Autism is characterised by difficulties in social interaction, communication disorders and repetitive behaviours. The autism spectrum ranges from severe to high functioning, and each individual that presents with this condition is highly unique.
Donald is now in his 80’s and is living in Forest, Mississippi. His success in life is attributed in part to his mother who completely believed in her son and encouraged him to participate in society and learn to take care of himself. Today he loves life, travels, plays golf and still lives in the loving and protective community he grew up in.

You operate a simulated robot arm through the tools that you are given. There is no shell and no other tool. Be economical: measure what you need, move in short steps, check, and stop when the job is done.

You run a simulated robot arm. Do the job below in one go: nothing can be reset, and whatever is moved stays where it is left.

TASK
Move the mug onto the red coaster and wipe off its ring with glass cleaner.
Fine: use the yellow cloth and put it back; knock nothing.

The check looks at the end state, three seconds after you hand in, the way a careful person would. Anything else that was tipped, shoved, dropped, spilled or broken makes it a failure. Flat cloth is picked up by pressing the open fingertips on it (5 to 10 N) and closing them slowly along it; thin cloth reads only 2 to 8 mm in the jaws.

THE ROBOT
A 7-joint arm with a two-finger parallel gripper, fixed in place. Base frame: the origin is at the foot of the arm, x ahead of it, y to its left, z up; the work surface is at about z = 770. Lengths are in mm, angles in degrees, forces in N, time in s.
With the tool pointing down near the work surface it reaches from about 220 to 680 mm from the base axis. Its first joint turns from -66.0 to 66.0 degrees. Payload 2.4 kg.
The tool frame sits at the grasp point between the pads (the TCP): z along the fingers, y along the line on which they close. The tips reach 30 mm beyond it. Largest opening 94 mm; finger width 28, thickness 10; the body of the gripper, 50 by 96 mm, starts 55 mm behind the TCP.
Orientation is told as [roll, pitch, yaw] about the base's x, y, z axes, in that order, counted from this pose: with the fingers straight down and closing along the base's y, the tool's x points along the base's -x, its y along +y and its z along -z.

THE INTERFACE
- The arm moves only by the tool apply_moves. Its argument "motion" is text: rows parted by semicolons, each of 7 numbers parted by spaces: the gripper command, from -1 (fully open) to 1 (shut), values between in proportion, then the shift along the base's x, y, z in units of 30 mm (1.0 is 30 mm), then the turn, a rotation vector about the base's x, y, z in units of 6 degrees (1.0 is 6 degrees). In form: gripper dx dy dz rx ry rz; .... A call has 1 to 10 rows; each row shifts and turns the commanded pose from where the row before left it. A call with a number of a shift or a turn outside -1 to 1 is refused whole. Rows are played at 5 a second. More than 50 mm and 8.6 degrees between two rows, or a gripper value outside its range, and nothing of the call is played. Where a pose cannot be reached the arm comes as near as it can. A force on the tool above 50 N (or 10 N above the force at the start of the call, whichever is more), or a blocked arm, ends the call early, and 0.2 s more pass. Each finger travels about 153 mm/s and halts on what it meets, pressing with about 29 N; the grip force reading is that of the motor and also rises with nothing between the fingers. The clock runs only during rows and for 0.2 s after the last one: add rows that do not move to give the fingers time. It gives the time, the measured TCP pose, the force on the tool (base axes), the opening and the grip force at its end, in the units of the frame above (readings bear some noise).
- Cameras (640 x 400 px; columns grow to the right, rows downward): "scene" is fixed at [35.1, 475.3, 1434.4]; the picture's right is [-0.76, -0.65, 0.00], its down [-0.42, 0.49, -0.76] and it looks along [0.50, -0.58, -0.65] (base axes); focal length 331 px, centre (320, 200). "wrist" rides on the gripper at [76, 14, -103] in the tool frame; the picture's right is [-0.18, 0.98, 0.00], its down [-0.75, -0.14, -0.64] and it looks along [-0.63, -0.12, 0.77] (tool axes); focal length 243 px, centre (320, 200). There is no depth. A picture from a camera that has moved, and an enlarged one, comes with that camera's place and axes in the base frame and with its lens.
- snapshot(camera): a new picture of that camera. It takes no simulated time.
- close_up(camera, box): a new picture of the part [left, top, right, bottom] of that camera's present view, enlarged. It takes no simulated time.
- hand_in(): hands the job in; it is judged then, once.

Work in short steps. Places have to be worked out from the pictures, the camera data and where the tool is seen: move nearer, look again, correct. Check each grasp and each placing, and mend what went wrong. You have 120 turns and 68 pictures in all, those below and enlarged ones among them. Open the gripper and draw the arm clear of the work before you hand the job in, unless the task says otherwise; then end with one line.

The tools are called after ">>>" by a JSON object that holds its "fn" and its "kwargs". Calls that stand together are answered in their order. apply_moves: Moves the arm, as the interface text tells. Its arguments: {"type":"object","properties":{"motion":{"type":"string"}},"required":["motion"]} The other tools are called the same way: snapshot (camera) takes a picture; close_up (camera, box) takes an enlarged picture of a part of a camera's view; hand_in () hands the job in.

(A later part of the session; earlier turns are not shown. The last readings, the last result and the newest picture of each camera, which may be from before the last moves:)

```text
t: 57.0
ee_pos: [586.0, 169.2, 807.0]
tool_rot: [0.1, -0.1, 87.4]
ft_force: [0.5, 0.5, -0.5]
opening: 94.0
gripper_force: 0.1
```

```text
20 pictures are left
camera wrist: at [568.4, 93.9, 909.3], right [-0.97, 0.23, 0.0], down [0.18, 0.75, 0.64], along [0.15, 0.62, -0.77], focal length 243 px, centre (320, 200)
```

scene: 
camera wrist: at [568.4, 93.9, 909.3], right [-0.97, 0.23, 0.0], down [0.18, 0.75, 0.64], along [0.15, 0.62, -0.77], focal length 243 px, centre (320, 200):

The love and determination of Mary Triplett was one of many factors which contributed to the demise of the regular institutionalisation of children such as Donald and the beginning of the complex story of autism. If she hadn’t decided to go against the norm and listen to her intuition, Donald might just have wasted away his life behind closed doors as countless others did.
This link will take you to the CBC “Story of Autism” article about the work of reporters Donvan and Zucker. I do not consider it to be a definitive work on autism, as claimed, but I find its value lies in retelling Donald’s story as an introduction to this topic : Donald Triplett.
Make sure to listen to the podcast interview on the above linked page.
The following video shows the two reporters from the above article, John Donvan and Caren Zucker:
Disclaimer: I don’t profess to be an expert on autism and simply enjoy sharing topics from my studies of special needs here on my blog.